> [Tasks and exercises]
1. Reproduce the wording of the given passage between "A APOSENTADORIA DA" and "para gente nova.", with both ends included.
2. Produce the text that comes next in the given passage.
--- Start Given passage ---
A APOSENTADORIA DA ARTE

   Duchamp tinha uma ideia: Após vinte anos, todo artista deveria ser obrigado a se aposentar. Isso porque depois desse tempo todos eles se repetem sem parar. Vinte anos é o limite. Então se abriria mais espaço para gente nova.
   Vinte anos. Scorsese teria parado em 88. Spielberg em 92. Fellini em 72. Bergman em 68. Acho que até não é má a ideia. Kurosawa em 65. Hitchcock em 50. Opa! Não teríamos Vertigo, Janela Indiscreta, Os Pássaros e Intriga Internacional...sei não...
   Heminguay em 45. Joyce em 40. Huxley em 42. Yeats em 1910...acho que não. Muito autor melhorou com a idade. O que não foi o caso de Heminguay e Tolstoi, que eram muito melhores quando jovens.
   Picasso em 20. Klee em 1935. Matisse em 1915. Acho que não...entendo Duchamp, a maioria dos artistas se repete já com 10 anos de trabalho, mas há exceções. Poucas, mas há.
   Rolling Stones em 1983. Bowie em 1989. Dylan em 82. Ops! A frase de Duchamp é perfeita para o mundo do rock!!!! Apesar dos ótimos discos de Dylan e de Lou Reed após os 20 anos de estrada, eles são repetições. Este ano, 2015, seria o da aposentadoria de toda a geração que começou em 1995. Certo demais! Afinal, os Beatles precisaram só de sete anos para marcar o mundo forever e o Velvet Underground de três para inventar o conceito de cult band. Acho que em rock dez anos tá bom. Bom demais.

FRÉRE....UM OBJETO SERÁ MEU BUDA.

   Então você sabe desenhar e é um artista. Pois bem. Você pinta um quadro. Muito bem feito, exatamente daquele modo que todo mundo se impressiona. Um vaso de rosas vermelhas. OK.
--- End Given passage ---
--- Start Provided material ---
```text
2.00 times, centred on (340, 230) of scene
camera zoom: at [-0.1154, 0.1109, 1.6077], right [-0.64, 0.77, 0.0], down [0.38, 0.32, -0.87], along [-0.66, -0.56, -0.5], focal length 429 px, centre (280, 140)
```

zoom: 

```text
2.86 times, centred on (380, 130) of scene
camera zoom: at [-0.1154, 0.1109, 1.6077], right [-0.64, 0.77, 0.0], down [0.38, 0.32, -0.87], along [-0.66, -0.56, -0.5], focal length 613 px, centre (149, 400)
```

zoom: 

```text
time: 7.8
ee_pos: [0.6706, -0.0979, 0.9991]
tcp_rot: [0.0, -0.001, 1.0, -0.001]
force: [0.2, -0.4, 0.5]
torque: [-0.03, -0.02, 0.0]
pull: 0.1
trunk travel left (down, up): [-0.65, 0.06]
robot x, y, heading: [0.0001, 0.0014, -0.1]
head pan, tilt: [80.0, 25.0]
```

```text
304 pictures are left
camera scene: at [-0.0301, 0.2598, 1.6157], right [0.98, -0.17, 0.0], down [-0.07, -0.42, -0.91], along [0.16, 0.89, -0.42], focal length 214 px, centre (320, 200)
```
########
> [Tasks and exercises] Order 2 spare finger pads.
--- End Provided material ---
> [Answers to each task]
1.
A APOSENTADORIA DA ARTE

   Duchamp tinha uma ideia: Após vinte anos, todo artista deveria ser obrigado a se aposentar. Isso porque depois desse tempo todos eles se repetem sem parar. Vinte anos é o limite. Então se abriria mais espaço para gente nova.

2.
   O que fará dessa obra, arte? Será a escolha. A escolha do tema, a escolha da imagem, a escolha daquilo que será ressaltado. Nessas escolhas serão definidas as mensagens. OK.
   Mas pintar pode ser algo morto. Talvez após Cézanne, Van Gogh, Matisse, Kandinski, não haja mais sentido em pintar. Talvez um homem realmente LIVRE não suporte mais repetir esse ato.
   E principalmente desgoste das teses, teorias, interpretações, dos arcabouços literários que a pintura criou em cinco séculos de crítica. Talvez ele tenha HUMOR. Liberdade e humor: e veja a comédia que mora naquele circulo.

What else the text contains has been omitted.